As for young versus old writers, I think there are two ways of looking at that. Hope and despair (or faith and doubt) fuel desperation, and that's a very self-defeating thing as a craftsman. When you start thinking in terms of "What will finish my book?" instead of "What will make it awesome?" you're writing with hope and despair. When you start thinking "I can do this. Please let me do this!" you're distracting yourself in the same way. It's widely considered a truism among critics that older writers tend to write more complex material because they're capable of taking on bigger challenges in the craft. I think maybe what you're referring to, Guy, is the idea that younger writers have more passion about their work. That I agree with. I think we see it among musicians, painters, just about every form of artist. Young people are angry at the world, struggling to find a voice and wanting to make a difference. Already successful people too often just write stories without that same vitality. (That isn't universal, obviously, but I think we've seen it in many artists' works.) But vitality is not the same thing as faith or doubt, and is a very different emotion to tap into. Vitality makes you think, "What can make my story rattle bones?" instead of "I need this to work."

C. Lee McKenzie said...

Hi Lorrie,

I guess you know you're not alone experiencing this kind of setback. I have a friend who just emailed last week with the same news.
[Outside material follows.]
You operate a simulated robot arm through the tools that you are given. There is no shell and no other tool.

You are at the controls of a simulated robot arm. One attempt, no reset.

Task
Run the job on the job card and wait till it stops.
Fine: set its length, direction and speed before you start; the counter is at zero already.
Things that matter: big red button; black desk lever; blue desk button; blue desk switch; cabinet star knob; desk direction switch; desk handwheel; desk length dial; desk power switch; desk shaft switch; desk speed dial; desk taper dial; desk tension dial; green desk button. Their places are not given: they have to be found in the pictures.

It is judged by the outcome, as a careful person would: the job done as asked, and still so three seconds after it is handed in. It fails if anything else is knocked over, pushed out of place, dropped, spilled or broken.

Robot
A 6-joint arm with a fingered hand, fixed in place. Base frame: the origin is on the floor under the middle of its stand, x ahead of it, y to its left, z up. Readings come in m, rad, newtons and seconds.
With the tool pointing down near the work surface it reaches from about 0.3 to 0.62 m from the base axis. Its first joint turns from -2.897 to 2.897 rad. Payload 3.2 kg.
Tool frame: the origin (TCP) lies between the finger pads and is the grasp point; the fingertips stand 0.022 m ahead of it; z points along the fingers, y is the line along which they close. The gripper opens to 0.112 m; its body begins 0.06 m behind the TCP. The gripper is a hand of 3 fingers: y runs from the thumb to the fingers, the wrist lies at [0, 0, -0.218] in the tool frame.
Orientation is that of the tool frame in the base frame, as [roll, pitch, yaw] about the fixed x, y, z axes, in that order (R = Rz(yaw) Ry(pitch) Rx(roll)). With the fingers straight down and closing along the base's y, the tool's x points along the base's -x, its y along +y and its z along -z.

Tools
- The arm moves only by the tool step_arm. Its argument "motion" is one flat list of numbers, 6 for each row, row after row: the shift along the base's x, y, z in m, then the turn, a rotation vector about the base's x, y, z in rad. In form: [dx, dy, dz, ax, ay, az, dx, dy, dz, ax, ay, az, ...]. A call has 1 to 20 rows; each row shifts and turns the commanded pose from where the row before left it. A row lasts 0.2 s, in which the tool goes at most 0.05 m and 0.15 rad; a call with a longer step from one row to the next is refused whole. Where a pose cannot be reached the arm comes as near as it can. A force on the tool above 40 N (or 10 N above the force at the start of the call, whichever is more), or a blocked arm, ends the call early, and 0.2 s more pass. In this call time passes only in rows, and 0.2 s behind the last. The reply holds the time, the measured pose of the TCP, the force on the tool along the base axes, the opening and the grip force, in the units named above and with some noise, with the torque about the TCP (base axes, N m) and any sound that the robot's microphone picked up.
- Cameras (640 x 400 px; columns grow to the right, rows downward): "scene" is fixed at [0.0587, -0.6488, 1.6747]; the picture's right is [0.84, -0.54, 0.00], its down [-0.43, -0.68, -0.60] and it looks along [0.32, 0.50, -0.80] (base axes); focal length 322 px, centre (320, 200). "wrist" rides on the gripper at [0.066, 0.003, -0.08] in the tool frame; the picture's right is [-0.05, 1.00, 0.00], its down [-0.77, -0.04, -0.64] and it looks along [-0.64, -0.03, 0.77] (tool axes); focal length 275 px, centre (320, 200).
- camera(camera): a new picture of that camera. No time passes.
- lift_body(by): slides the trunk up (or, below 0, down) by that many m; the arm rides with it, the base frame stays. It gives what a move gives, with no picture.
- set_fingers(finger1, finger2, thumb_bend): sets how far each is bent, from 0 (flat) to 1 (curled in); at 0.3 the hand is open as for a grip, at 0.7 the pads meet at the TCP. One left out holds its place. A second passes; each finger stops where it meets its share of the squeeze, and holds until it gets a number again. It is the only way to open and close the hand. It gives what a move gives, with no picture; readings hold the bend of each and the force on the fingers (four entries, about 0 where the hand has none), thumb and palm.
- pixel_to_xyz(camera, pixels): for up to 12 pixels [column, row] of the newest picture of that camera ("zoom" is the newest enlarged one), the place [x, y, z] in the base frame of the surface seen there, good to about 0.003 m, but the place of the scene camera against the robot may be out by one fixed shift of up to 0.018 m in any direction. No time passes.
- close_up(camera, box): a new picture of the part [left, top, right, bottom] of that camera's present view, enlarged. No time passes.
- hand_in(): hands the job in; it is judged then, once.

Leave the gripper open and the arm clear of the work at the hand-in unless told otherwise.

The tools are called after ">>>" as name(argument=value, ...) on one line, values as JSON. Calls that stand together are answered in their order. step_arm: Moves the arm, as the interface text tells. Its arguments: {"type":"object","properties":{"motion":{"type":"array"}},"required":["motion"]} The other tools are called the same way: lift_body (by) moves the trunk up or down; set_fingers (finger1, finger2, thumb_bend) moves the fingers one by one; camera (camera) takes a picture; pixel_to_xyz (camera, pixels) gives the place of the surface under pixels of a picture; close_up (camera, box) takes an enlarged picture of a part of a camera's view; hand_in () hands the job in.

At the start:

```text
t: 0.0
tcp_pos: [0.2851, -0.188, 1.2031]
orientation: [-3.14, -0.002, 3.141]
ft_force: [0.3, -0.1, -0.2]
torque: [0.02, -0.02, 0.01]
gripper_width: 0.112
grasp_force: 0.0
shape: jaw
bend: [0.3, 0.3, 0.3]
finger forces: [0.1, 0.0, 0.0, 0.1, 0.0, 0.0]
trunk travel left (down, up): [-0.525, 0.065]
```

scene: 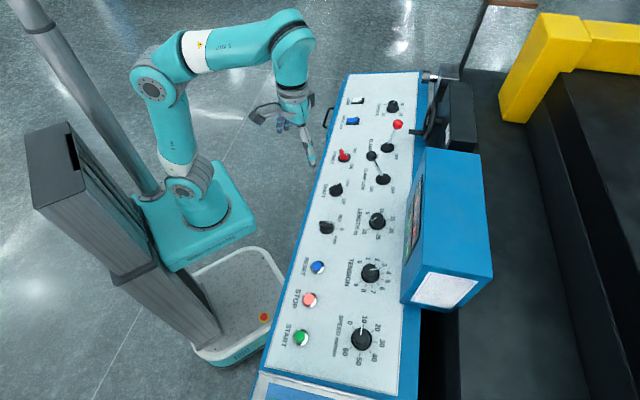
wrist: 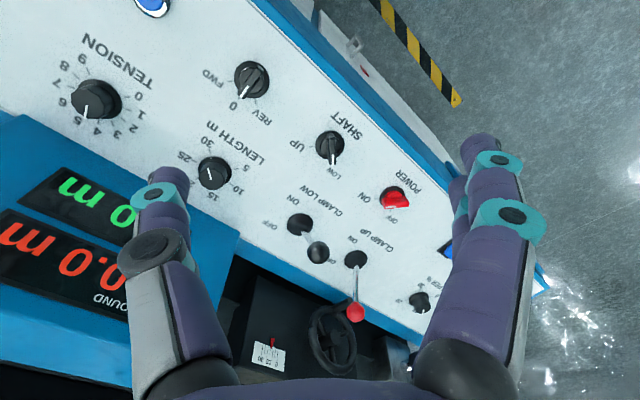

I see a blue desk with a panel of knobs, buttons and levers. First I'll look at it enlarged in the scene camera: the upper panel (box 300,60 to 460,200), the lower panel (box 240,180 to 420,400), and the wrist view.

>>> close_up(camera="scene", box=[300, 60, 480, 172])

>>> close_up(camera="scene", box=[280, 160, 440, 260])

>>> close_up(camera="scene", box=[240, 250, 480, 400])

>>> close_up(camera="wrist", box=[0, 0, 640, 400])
I have two traditionally published books, but I also can share one of those "Oh no! What now?" things that happened. Just after the publication of my second book, the publisher closed shop and held onto the rights of all their authors, essentially keeping us in limbo. Finally, after some negotiation we managed to have our rights reverted, but without a huge campaign effort on each of our parts, the books were buried in obscurity.

I now have a third book out, and this time I'm in control. I published it myself. I'm the only one who can decide if and when to stop selling it.

Your post is so right. Keep going. Don't give up.